Tunnelling your Local Development Environment with Ngrok

Kimeshan Naidoo
Unibuddy Technology Blog
3 min readJun 11, 2020

Sometimes you may want to test out your local dev features or code changes on other devices than your local development machine, or perhaps you want another colleague to be able to try out your code. You could push it to your QA or Staging environment, but it might not be ready and you’d have to wait for your CI to run. Instead, you can do this using tunnels with ngrok.

If you’re developing a web application, you will need to create three tunnels, usually for your:

  • Database
  • Backend server (e.g Python Flask API)
  • Client app (usually served with Webpack)

You should have all of these up and running locally and note down the port numbers they’re running on.

Step by Step Instructions

  1. Sign up and create a free account on Ngrok
  2. Now, download ngrok by following these instructions for your operating system. Make sure that ngrok is recognisable in your terminal. You can test this our by trying out the command ngrok — version in your terminal which should result in something like:
If you’ve installed ngrok successfully on your local machine, you should be able to execute this command.
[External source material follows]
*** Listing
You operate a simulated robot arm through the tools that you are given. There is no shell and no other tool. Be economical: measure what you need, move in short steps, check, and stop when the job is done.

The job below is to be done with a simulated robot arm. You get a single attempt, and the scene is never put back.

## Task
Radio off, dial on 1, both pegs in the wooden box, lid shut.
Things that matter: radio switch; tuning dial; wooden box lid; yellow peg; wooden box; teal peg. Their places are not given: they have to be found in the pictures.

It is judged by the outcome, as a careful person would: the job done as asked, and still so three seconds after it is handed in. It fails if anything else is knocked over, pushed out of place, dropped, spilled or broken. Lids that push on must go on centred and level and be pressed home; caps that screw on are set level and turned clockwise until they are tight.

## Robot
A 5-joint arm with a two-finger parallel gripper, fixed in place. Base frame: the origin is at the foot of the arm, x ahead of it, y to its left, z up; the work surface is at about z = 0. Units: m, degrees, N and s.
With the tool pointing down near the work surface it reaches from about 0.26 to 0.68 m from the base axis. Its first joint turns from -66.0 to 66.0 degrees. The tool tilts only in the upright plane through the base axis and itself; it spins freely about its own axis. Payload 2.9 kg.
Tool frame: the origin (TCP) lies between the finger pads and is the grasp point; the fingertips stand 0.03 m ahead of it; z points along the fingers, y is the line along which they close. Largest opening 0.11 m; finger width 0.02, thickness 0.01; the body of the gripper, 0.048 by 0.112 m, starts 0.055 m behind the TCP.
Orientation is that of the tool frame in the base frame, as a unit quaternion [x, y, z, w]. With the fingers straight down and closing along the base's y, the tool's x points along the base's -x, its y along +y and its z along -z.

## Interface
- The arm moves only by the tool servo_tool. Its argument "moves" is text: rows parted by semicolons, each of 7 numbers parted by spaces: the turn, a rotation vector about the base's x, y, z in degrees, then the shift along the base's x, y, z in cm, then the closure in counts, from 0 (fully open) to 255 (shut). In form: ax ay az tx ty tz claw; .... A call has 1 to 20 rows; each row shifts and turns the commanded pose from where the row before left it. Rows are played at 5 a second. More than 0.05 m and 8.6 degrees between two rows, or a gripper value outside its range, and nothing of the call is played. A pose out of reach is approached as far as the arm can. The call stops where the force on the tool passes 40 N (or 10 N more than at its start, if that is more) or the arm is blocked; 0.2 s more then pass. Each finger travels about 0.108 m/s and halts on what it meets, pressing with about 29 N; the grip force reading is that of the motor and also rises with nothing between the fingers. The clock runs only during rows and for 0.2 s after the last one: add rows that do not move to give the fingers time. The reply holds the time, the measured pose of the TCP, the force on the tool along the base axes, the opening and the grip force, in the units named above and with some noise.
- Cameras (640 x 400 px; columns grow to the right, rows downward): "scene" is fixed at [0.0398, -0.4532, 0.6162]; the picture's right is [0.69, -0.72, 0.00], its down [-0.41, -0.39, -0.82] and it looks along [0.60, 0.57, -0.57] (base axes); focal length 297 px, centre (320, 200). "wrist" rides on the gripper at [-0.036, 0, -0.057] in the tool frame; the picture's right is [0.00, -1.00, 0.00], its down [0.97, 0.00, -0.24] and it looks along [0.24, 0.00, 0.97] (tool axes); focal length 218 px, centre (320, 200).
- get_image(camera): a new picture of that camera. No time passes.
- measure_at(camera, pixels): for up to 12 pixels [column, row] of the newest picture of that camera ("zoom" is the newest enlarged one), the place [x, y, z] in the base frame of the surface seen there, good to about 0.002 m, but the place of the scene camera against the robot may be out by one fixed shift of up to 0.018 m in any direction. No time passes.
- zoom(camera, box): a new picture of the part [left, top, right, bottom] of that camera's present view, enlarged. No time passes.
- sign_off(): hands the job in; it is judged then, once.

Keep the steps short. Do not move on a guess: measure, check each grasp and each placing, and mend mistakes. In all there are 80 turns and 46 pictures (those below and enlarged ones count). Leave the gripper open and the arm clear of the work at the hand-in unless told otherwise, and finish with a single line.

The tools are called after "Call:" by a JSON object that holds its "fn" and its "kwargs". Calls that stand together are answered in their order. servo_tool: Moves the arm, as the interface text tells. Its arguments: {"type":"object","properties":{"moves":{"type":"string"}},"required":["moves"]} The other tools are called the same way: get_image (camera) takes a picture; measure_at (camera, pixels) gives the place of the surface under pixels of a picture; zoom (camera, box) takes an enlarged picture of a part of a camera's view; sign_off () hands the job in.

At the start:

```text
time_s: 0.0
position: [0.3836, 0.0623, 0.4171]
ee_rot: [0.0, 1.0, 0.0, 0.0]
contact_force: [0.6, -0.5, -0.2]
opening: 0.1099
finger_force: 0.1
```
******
3. Create a .yml file and give it a name, here we’ll call it ngrok_unibuddy.yml. This YAML below tells ngrok to tunnel my webpack client app at port 4300, my backend server on port 5000 and database on port 27017. You will need to use your auth_token to replace <your_auth_token> in the file. You can find in your ngrok dashboard, by clicking on “Auth” and then finding it under tunnel token.

authtoken: <your_auth_token>
tunnels:
your_client_app:
proto: http
addr: 4300
host_header: localhost:4300
bind_tls: false
your_server:
proto: http
addr: 5000
host_header: localhost:5000
bind_tls: false
your_database:
proto: tcp
addr: 27017

Note: By default ngrok creates both a tls and non-tls tunnel, we’re specifying non-tls tunnels in this YAMl to get around the ngrok free account limit which only allows 4 tunnels. If you need both or simply need more tunnels, then you will have to upgrade your account.

4. Start your tunnels by executing the following command from the directory that contains your ngrok_unibuddy.yml:

ngrok start --all -config=./ngrok_unibuddy.yml

To learn more about the ngrok start command and others, see the ngrok docs.

You will now have three tunnels running and your terminal should look similar to this:

Tunnels up and running!

5. Lastly, you will need to point your client app to the tunnelled server (in the image of my terminal above it’s the ngrok.io address pointing to localhost:5000). Depending on your client application, you either have this hard coded (not recommended) and will need to change that or like me, you have the client app URL set based on an environmental variable. I simply have to do a yarn start while setting the API_URL env var- this points my client app to the new tunnelled server:

API_URL="http://b189cc87.ngrok.io" yarn start

Open your web app on any device

If you’ve done everything correctly you can now open your client app (use the tunnel ngrok.io address pointing to it) on any device. Simply share the client app ngrok address with a team member or friend to try out your shiny new code or feature that’s still in development on your local machine!

Now when I open up my client app using the address from the example from above: http://02dad245.ngrok.io/unibuddy/test-event

I see my client app successfully! 🎉

Our Live Event client app at Unibuddy

You can create tunnels for other apps or servers similarly by modifying the YAML, once again — the ngrok docs are your friend!